I’ve just finished watching Wim Wenders’ “Wings of Desire”, which was beautiful beautiful and it just left me “deep in feeling”? You know, instead of deep in thought. I don’t know what I’m saying.
People have been so nice and kind and warm to me. I’ve been receiving many compliments for my performance on “Mamma Mia!” and I just want to hug them all tightly for being so lovely. I’m so thrilled people enjoyed the play. I guess I just wasn’t expecting to receive this kind of feedback. Or I barely thought about it.
At first, this play was simply about getting three grades, just about rehearsing, and presenting and done, three easy grades. But it wasn’t so easy, and it became about more than just getting those grades. I got closer to some classmates and to my English teacher who is just so cool, seriously. I stepped out of my comfort zone in a couple of ways and overcame some of my shyness. I sang in front of so many people!!! and it felt nerve-wracking but mostly very nice.

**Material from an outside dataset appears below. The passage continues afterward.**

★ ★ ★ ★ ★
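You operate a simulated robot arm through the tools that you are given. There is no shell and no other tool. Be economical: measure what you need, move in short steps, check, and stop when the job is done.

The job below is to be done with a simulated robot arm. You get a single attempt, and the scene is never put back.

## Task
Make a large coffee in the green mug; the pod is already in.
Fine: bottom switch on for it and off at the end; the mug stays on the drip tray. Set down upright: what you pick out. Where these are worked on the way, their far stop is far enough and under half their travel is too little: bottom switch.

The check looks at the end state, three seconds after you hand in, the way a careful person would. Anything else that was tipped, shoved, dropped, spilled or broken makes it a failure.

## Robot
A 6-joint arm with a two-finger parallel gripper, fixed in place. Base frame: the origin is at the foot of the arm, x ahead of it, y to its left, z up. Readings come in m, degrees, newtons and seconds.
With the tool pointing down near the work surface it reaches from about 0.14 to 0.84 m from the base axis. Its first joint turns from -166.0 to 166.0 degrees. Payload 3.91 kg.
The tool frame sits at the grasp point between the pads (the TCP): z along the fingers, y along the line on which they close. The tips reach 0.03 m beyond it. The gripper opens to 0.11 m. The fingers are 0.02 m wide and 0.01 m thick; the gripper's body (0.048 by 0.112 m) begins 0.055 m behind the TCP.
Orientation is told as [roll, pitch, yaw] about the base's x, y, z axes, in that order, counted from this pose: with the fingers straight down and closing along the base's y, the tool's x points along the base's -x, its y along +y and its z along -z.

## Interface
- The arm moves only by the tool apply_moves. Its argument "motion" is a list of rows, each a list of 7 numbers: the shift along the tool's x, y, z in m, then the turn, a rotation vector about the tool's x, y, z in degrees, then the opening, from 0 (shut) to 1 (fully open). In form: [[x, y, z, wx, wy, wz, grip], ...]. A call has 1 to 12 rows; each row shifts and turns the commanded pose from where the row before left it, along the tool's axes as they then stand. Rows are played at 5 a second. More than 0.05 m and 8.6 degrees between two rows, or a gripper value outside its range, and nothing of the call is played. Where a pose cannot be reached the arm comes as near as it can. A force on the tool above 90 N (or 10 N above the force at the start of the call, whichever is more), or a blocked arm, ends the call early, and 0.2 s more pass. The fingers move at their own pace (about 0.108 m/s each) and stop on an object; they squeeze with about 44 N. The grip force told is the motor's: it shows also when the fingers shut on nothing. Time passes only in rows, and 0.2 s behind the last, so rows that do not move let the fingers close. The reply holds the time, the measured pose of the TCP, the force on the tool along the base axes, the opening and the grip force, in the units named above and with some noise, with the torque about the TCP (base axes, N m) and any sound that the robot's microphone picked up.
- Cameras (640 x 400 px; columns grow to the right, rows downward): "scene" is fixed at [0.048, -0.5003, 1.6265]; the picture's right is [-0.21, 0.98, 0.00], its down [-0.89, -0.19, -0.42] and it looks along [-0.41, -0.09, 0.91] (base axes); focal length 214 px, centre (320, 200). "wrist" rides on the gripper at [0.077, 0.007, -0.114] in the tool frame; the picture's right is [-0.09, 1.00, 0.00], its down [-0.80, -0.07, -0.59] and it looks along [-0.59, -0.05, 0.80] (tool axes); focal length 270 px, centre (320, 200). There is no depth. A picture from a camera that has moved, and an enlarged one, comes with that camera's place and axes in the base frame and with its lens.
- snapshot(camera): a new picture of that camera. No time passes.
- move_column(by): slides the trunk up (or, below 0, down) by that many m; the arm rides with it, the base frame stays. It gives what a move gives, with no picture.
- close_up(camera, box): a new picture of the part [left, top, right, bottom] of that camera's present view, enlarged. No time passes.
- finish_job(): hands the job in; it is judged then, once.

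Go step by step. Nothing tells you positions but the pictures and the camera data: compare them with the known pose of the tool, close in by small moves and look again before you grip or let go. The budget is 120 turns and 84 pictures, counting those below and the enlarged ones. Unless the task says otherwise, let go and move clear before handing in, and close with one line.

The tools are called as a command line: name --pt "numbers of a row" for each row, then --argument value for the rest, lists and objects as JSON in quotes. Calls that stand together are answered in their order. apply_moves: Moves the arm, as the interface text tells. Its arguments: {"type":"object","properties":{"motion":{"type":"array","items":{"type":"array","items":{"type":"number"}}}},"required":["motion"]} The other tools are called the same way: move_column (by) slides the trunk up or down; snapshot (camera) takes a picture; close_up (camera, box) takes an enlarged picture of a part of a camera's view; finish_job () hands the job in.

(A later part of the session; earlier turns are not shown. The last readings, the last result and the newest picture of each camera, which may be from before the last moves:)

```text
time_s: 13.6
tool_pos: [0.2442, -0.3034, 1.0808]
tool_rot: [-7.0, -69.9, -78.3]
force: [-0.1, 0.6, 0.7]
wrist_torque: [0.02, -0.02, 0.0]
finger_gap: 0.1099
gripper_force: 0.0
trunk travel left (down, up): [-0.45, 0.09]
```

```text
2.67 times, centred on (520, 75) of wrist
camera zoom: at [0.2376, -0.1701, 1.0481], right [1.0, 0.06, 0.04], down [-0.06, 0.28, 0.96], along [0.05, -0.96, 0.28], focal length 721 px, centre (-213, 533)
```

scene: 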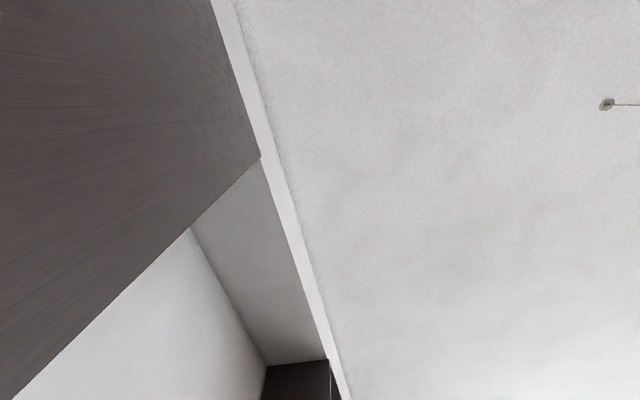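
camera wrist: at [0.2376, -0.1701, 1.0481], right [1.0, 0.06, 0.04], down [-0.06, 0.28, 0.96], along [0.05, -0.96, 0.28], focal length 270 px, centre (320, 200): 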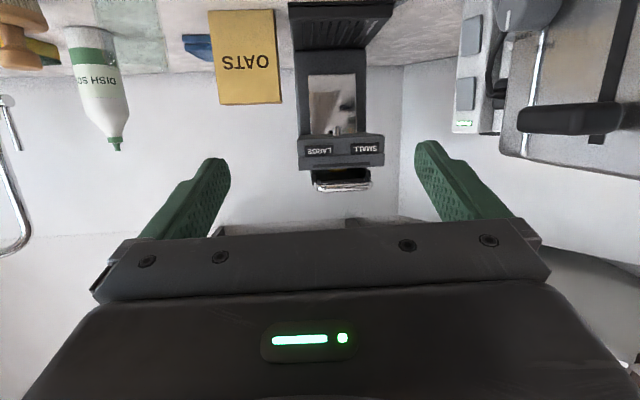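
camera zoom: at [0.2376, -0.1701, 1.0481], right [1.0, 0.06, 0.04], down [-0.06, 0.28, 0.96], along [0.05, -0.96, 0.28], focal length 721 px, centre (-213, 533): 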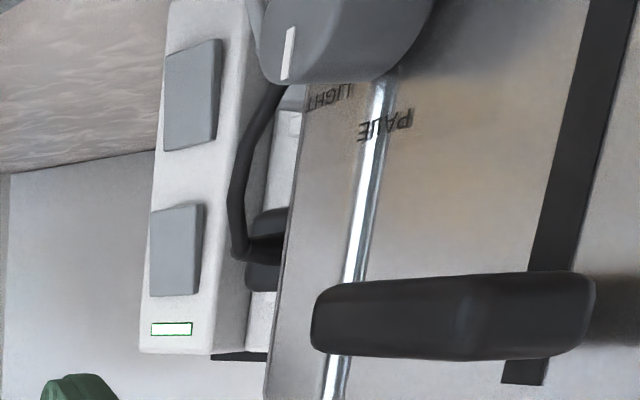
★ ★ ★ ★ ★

I wasn’t expecting the play to impact me the way it did. I think I’d like to take this thing seriously, maybe try and see if I can take musical theater classes, or at least dance classes or singing classes. I don’t know!!! I don’t know. Maybe I’m just trying to find something else to dedicate myself to while I’m out of gymnastics, something new to feel passionate about. Something to really look forward to.